How do we do that? Simple! What is something that aligns with both their passions & abilities?
Sure they might be passionate about worship and singing or playing an instrument, but God empowers us in the area that we’re called to. If He hasn’t gifted them in that area, then it’s more than likely not their calling.
So in light of that, what are some other teams that you can point them to that doesn’t require the level of talent your team requires, but gives them a place to serve that’s connected to their passion? (Kids Service Worship Team, Pro Presenter, Stage Hand, etc.) They might be the right person, just in the wrong seat on the bus.
…Although I don’t think the worship team is the right fit for you, it’s evident you have a passion for worship and I’d love to get you plugged into a role that is still connected to creating an atmosphere of worship for our congregation. Would you have any interest in serving on the tech team or kids worship team? Regardless, thanks so much for auditioning!
Intentionality: Show up well to the next interaction
This one is pretty straightforward and to put it simply: next time you see them in person, be intentional to connect with them in such a way that would ease any of the awkwardness that can come with rejection. Again, I’ve said it a lot, but auditioning is an incredibly vulnerable thing. So meet them in that place and let the way you interact with them communicate that although they were denied a place on the team, they weren’t denied a place of relationship with you.

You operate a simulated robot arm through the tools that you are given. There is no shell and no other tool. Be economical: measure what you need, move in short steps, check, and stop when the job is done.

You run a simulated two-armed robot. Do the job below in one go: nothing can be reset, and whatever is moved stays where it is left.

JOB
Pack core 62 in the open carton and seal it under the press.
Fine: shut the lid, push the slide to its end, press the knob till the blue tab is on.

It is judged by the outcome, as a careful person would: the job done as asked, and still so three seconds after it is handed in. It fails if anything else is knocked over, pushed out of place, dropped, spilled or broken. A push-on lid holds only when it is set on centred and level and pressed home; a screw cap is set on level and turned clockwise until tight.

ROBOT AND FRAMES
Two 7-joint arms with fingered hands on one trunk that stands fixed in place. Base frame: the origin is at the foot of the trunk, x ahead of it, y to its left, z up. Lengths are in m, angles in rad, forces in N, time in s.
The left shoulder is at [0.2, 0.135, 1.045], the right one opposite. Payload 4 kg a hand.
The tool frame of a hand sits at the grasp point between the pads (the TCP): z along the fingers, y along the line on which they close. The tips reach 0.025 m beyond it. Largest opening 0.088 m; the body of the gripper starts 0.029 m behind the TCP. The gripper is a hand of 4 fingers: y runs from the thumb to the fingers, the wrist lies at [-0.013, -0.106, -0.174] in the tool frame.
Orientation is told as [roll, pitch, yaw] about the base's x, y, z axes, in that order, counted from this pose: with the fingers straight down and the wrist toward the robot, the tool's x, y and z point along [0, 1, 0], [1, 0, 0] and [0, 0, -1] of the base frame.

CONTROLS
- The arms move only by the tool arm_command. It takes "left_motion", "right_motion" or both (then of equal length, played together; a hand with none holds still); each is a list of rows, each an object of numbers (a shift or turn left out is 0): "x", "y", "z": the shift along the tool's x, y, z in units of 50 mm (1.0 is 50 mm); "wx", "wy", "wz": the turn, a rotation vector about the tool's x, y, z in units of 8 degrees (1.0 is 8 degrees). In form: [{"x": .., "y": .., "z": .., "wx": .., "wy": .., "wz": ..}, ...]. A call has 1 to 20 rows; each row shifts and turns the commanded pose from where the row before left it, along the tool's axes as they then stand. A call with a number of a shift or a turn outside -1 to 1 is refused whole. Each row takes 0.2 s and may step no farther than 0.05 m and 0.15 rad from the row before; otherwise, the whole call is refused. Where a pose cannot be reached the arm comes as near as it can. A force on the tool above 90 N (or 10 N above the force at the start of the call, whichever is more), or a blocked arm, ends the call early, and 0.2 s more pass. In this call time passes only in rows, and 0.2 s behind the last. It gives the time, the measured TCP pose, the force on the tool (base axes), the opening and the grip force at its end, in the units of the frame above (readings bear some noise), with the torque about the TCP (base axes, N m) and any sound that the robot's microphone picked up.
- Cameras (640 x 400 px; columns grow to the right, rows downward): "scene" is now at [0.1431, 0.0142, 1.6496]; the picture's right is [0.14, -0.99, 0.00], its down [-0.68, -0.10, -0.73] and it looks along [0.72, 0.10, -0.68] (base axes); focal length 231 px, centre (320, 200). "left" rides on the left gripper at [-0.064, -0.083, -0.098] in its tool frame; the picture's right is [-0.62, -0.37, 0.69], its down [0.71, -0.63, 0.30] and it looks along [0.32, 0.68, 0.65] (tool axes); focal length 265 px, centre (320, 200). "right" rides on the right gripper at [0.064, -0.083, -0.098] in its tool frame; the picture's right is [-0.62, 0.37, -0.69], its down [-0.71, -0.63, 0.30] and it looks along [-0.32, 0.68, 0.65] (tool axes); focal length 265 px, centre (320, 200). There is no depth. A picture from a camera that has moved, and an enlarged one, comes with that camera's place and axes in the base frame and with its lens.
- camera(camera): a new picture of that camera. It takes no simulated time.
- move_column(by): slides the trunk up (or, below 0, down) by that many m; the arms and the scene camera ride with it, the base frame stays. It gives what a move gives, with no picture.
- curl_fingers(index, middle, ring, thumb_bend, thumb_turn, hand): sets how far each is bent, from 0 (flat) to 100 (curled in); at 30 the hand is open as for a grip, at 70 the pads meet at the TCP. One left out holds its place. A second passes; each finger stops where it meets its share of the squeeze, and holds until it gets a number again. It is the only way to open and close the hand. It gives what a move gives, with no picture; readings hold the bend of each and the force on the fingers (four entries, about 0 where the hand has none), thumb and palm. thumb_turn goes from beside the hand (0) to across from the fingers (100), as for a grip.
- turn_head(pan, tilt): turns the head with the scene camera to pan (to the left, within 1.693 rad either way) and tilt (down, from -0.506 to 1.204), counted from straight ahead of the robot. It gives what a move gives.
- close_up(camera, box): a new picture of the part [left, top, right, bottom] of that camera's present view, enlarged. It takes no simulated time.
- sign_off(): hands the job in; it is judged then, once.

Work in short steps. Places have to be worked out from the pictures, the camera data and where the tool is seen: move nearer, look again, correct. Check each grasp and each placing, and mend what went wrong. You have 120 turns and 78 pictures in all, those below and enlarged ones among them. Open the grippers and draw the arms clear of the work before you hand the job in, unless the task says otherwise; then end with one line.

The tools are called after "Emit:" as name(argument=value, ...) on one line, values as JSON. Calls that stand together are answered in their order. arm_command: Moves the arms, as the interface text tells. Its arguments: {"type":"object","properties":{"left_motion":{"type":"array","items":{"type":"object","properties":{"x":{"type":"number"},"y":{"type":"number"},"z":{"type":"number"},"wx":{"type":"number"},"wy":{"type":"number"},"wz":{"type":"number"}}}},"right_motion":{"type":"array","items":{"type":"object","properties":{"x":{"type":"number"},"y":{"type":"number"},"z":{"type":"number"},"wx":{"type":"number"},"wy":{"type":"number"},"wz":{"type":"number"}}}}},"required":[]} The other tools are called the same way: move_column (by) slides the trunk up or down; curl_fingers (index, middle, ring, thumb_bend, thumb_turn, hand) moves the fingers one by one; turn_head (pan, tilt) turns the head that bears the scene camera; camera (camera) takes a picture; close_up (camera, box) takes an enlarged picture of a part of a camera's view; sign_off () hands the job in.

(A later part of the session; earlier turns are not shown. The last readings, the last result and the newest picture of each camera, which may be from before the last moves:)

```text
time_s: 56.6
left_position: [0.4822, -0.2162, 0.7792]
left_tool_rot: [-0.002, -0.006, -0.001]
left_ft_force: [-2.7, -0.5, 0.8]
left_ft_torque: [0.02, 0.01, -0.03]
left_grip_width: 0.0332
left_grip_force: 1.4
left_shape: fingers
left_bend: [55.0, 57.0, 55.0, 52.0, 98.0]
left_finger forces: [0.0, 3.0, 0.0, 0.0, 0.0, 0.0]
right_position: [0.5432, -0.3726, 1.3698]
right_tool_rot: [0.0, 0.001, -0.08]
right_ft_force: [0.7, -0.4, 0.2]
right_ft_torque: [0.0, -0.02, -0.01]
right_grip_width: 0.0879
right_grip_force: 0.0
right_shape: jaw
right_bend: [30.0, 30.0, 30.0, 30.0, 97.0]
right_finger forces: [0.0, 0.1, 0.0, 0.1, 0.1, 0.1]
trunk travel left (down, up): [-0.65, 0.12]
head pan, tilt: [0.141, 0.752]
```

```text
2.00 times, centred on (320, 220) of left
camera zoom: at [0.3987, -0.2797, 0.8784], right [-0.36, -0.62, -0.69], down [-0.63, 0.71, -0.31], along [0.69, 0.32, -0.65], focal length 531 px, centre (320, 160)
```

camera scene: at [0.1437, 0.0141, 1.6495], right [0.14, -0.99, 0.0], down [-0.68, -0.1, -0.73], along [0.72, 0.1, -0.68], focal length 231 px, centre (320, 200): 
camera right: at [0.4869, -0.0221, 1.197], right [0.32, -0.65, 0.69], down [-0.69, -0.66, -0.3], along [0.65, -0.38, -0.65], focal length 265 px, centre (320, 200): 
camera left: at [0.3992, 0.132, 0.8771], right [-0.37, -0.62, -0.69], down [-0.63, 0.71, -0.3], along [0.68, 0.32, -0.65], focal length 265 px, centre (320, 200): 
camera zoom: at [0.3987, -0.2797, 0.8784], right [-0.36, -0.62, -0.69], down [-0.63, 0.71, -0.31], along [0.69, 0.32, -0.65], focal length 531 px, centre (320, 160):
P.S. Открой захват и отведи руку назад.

This is something that goes an incredibly long way and continues to reinforce what Kingdom cultures are called to – people over product. The 1 matters. As good shepherds, our role is to ensure that every sheep is taken care of & finds a home. Just because they might not be joining your team, doesn’t mean there isn’t a responsibility to still lead them well.
Denying someone that auditioned for the worship team is never fun, but I believe that if you frame the conversation with these 5 pieces, it will allow them to walk away knowing they are seen & truly valued.